Sans parler de « show de boucane », on ne peut pas demander à la brigade d’inventer des interventions non plus. Et force est d’admettre qu’elles sont rares, voire inexistantes.

Oui, les personnes en situation d’itinérance sont visibles, traînent autour du métro Langelier, consomment, sollicitent, font des crises, souffrent de graves problèmes de santé mentale – bref, existent –, mais jamais au grand jamais elles ne s’en prennent gratuitement à la populace.

Résultat : Vincent et Dave font le tour des parcs, des rues résidentielles, des centres d’achat (Place Versailles et Galeries d’Anjou) pour se faire voir.
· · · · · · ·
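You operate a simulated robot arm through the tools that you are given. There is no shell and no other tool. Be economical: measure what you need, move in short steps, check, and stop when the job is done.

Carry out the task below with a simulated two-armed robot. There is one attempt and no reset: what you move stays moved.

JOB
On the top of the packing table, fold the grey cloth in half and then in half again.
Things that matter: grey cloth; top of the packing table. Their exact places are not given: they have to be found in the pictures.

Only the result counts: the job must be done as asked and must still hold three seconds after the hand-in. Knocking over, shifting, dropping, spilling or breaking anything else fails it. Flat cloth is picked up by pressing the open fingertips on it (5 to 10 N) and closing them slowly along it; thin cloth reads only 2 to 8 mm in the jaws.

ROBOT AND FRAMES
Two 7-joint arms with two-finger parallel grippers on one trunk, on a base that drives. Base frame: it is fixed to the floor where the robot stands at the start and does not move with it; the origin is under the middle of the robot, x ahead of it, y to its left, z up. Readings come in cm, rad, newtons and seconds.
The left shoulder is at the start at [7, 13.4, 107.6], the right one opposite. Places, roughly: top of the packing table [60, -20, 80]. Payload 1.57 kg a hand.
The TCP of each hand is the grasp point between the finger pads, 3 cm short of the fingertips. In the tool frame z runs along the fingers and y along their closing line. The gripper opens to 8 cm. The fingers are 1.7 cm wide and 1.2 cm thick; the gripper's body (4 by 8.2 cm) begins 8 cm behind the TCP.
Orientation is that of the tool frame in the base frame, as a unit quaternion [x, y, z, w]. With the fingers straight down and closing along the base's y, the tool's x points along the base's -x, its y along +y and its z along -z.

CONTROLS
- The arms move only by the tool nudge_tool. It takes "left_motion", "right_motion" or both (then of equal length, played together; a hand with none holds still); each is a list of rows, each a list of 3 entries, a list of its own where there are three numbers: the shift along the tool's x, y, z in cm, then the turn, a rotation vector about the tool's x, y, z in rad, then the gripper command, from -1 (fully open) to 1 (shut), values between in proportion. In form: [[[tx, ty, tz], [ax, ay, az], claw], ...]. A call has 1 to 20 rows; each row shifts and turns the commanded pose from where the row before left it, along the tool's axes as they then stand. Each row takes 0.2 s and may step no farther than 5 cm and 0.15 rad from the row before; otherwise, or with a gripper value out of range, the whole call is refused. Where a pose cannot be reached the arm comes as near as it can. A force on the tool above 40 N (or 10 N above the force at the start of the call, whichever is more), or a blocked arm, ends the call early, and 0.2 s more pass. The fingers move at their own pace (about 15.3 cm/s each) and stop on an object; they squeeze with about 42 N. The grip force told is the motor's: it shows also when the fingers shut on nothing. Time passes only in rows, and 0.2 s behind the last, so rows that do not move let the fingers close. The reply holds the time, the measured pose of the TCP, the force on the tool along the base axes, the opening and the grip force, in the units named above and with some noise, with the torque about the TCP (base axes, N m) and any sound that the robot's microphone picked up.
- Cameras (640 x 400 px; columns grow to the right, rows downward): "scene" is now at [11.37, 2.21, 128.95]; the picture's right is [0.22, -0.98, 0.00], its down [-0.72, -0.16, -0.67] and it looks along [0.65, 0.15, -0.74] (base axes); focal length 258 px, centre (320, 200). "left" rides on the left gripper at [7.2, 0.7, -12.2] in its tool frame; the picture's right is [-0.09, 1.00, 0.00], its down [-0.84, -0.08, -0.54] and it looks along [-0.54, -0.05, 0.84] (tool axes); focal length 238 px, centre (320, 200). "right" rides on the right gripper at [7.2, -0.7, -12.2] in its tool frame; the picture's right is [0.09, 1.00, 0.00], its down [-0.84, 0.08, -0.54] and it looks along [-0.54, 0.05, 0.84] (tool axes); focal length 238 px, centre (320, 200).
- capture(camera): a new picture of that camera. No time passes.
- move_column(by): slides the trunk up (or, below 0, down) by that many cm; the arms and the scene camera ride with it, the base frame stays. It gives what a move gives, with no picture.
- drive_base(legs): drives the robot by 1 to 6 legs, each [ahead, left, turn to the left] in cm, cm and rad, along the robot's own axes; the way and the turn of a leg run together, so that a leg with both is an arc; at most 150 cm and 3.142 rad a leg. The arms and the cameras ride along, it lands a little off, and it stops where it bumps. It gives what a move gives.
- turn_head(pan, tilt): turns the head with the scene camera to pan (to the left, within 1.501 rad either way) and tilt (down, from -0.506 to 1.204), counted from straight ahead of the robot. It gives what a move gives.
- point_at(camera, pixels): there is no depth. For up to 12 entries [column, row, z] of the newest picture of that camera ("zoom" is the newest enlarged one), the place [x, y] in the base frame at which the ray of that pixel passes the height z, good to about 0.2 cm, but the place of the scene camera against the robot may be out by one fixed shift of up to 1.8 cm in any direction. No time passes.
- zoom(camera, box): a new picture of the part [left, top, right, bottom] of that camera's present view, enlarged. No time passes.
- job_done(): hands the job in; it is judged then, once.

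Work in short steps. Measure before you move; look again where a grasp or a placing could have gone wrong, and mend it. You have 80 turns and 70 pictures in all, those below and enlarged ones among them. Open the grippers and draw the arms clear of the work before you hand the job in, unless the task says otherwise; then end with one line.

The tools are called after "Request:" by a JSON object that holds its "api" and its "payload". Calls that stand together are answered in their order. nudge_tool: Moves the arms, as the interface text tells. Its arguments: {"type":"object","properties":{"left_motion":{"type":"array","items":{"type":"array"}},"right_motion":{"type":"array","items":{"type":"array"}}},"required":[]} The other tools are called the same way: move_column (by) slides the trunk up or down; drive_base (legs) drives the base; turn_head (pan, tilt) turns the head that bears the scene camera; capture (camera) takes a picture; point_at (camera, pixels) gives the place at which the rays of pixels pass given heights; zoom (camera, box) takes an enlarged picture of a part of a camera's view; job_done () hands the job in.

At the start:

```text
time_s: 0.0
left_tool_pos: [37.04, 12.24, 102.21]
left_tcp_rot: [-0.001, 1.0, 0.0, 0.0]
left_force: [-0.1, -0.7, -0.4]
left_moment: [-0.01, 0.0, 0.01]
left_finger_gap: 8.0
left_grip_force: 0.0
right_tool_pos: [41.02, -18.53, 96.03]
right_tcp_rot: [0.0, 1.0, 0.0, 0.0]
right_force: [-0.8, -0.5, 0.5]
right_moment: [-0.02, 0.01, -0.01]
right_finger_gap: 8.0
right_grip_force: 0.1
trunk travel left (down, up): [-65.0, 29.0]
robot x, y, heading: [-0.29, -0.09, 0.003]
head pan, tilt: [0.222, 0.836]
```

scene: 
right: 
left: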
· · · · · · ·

Au cas où.

« C’est établi pour nous que ces gens [la population] ont priorité dans le quartier et ont droit à leur quiétude, mais ça ne peut pas empiéter sur la survie », nuance toutefois Vincent, citant les risques de surdoses liés aux grands froids au sein de la population itinérante.

Parce que même si la brigade a la population à cœur, le plus important demeure le maintien de son lien de confiance avec sa clientèle. « La différence entre l’empathie et la sympathie est cruciale, explique Samuel. On n’est pas là pour sauver personne, on est là pour les soutenir pour qu’ils se sauvent eux-mêmes. »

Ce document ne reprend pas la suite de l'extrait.